RIYADH: Saudi Arabia, the EU and along with Egypt and Jordan have issued a statement to revitalize the Palestinian-Israeli peace process, state news SPA reported on Tuesday.
Saudi Foreign Minister Prince Faisal bin Farhan, Saudi foreign minister, co-chaired a meeting that also including the Ahmed Aboul Gheit, the secretary-general of the Arab League; Josep Borrell, EU’s high representative for Foreign Affairs and Security Policy; Ayman Safadi, deputy prime minister and foreign minister of Jordan; Sameh Shoukry, Egypt’s foreign minister.
The meeting was attended by representatives from nearly 70 countries and international organizations, and included around 50 speakers from diverse nations.

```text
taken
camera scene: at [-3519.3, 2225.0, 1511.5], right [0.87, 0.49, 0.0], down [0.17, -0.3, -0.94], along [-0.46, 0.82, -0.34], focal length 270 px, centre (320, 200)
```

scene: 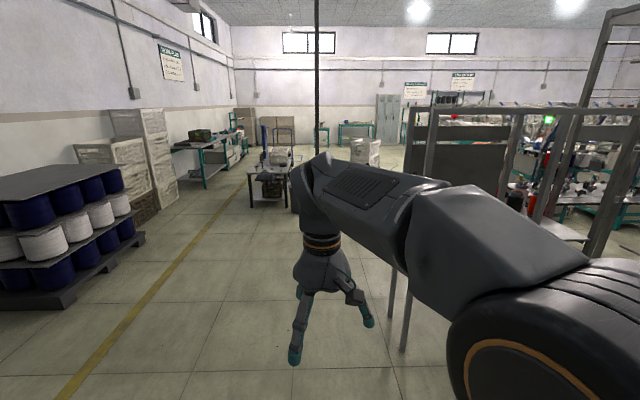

The meeting sought to produce a Peace Supporting Package that “will maximize peace dividends for the Palestinians and Israelis once they reach a peace agreement,” report noted.
“It seeks to produce detailed programs and contributions, conditional upon achieving a final status agreement, that will support the peace, and ensure that all peoples of the region reap its benefits. The effort seeks to ensure that Peace Day is a day of opportunity and promise, thus incentivizing earnest efforts to reach it.”
The statement noted that Israeli-Palestinian peace continued to be elusive since the peace process was launched in Madrid in 1991 as signed agreements, including the Oslo accords, have not been fully honored.
“The occupation continues and with it come a number of complications and difficulties that lead the parties further away from a possible agreement. The situation on the ground is proving to be untenable and the status quo is becoming impossible to accept, all the more in an international situation plagued with conflicts. Ignoring the need to revitalize the peace process is neither helpful to the parties nor to the present and future of the Middle East.”
The renewed effort is based on the urgent need to preserve the Two State Solution ensuring a viable sovereign independent and contiguous Palestinian state based on the June 4, 1967 lines, the SPA report added.
“The need to revitalize a meaningful peace process to achieve the Two State Solution, in accordance with international law, UNSC resolutions, the 2002 Arab Peace Initiative and the 2013 EU peace supporting offer cannot be overemphasized. The alternative is further deterioration that will threaten regional and international security,” the statement added.
“The Peace Day Effort builds, among others, on the Arab Peace Initiative (API), which was adopted by the Arab States to lay out their vision for a comprehensive regional peace and its terms and requirements. Predicated on the full withdrawal from all Palestinian and Arab territories occupied since 1967 in exchange for full normalization, the API was later endorsed by the Organization of Islamic Cooperation and welcomed by the European Union and the United Nations.
“The Peace Day Effort also builds on the 2013 EU offer to provide an “unprecedented package of political, security and economic support” to both parties in the context of a final status agreement.”
The conveners also launched working groups charged with elaborating the components of the comprehensive Peace Supporting Package, and all participants were invited to contribute to the working groups.
The Working Groups will focus on identifying substantive elements of the Peace Supporting Package, and will convene in principle at Special Envoy or Ambassadorial level and will benefit from input by experts.